What so attracted Hoberman to the project was the story's inherent
contradiction of "somebody who epitomizes the law having
to break the law in order to prove his innocence; a police
officer who commits a crime to prove that he didn't commit the
crime they're saying he did. I always thought that was a really
interesting premise and moral dilemma.
Hoberman hired screenwriters James DeMonaco and Kevin Fox and
began developing the story. "They had a really interesting
take on the material and a passion for the story," says Hoberman.
"They also had a personal emotional stake in the story because
Kevin's family has had policemen in it for generations and they're
friends with a lot of cops. So they knew the world really well."

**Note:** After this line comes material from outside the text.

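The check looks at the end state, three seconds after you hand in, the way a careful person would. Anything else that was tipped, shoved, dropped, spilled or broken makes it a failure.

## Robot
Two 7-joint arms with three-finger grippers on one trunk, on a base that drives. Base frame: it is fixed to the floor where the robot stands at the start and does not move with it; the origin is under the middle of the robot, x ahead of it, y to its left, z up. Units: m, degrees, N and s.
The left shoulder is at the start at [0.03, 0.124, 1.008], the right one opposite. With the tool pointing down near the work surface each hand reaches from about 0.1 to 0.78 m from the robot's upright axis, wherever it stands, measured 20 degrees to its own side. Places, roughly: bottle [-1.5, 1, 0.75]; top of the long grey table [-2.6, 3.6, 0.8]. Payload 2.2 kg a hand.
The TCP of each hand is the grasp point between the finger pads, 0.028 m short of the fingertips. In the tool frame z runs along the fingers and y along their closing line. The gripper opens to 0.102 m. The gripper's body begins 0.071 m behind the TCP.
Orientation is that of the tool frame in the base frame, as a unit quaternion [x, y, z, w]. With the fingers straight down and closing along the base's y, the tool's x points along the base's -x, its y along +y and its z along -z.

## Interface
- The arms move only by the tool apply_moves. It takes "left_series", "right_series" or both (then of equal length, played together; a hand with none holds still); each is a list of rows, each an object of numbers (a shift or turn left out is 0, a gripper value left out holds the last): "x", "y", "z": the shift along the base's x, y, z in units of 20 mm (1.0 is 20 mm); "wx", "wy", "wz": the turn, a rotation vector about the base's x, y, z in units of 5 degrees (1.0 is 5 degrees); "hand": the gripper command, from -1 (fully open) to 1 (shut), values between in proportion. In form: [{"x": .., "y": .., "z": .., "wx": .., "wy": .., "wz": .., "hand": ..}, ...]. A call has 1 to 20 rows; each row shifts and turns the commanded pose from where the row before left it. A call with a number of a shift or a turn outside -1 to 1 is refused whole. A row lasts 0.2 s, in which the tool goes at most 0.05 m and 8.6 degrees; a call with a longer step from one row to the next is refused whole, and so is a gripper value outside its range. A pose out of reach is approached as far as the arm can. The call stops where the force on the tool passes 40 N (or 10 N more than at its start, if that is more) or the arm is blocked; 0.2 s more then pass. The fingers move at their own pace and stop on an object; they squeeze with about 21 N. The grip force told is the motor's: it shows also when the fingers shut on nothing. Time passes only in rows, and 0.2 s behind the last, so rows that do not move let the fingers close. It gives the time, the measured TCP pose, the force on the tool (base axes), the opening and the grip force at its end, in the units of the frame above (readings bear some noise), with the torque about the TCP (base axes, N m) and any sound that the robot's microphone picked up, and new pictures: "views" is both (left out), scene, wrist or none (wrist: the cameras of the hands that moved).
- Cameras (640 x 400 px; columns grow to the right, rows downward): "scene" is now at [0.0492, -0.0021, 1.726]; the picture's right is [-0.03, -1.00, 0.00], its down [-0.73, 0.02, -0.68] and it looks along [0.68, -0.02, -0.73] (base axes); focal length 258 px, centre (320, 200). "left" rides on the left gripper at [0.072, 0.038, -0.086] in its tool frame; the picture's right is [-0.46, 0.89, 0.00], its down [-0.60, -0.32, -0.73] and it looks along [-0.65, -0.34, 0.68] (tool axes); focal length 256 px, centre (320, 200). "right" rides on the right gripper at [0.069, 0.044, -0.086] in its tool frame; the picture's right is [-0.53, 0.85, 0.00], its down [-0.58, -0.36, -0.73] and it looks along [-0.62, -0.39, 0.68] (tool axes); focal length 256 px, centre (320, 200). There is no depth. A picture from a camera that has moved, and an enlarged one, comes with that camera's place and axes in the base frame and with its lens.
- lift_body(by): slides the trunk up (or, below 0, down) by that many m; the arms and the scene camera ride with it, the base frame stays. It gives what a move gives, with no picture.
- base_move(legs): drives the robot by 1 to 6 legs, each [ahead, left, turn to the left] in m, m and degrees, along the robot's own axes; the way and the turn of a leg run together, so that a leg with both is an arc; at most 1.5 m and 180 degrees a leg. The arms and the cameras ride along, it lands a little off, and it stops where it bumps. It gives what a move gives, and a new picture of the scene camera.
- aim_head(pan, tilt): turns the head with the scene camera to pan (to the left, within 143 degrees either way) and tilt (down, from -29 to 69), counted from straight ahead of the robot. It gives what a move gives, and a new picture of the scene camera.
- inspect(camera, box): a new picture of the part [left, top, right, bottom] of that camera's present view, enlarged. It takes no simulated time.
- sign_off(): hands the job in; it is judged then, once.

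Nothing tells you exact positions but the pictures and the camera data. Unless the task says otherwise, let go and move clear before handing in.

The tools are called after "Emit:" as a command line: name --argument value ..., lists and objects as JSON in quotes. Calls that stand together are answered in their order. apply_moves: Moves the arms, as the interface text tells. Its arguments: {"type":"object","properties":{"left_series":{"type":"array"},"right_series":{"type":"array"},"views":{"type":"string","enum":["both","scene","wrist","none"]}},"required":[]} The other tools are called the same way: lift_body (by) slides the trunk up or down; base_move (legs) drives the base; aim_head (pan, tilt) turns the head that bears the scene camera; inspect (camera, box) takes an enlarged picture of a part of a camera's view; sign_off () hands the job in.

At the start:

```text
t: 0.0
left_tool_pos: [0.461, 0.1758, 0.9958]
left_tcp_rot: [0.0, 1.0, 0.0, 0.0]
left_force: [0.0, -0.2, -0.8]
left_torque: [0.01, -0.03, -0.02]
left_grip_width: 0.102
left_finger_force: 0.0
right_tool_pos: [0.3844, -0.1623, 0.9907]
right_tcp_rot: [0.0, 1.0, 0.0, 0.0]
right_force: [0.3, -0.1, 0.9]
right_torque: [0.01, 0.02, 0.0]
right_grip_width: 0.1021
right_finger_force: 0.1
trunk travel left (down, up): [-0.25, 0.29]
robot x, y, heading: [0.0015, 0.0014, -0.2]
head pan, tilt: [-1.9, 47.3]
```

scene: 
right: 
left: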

The project was set up at producer Arnon Milchan's New Regency
Productions and F. Gary Gray was soon brought on board to direct.
"I had seen 'Set It Off,' which I thought was extraordinary,"
explains Hoberman, "then I showed it to Arnon and the New
Regency executives, who loved the movie as much as I did. Like
'The Negotiator,' it was about people pushed against the wall
who had to do something illegal in order to survive.
"I thought the story of 'The Negotiator' was very fresh and
original," explains Gary Gray. "It's a film that doesn't
quite fit into a specific genre and I like that. There are a lot
of movies that are specifically action or specifically drama and,
to me, this project represents the best of both."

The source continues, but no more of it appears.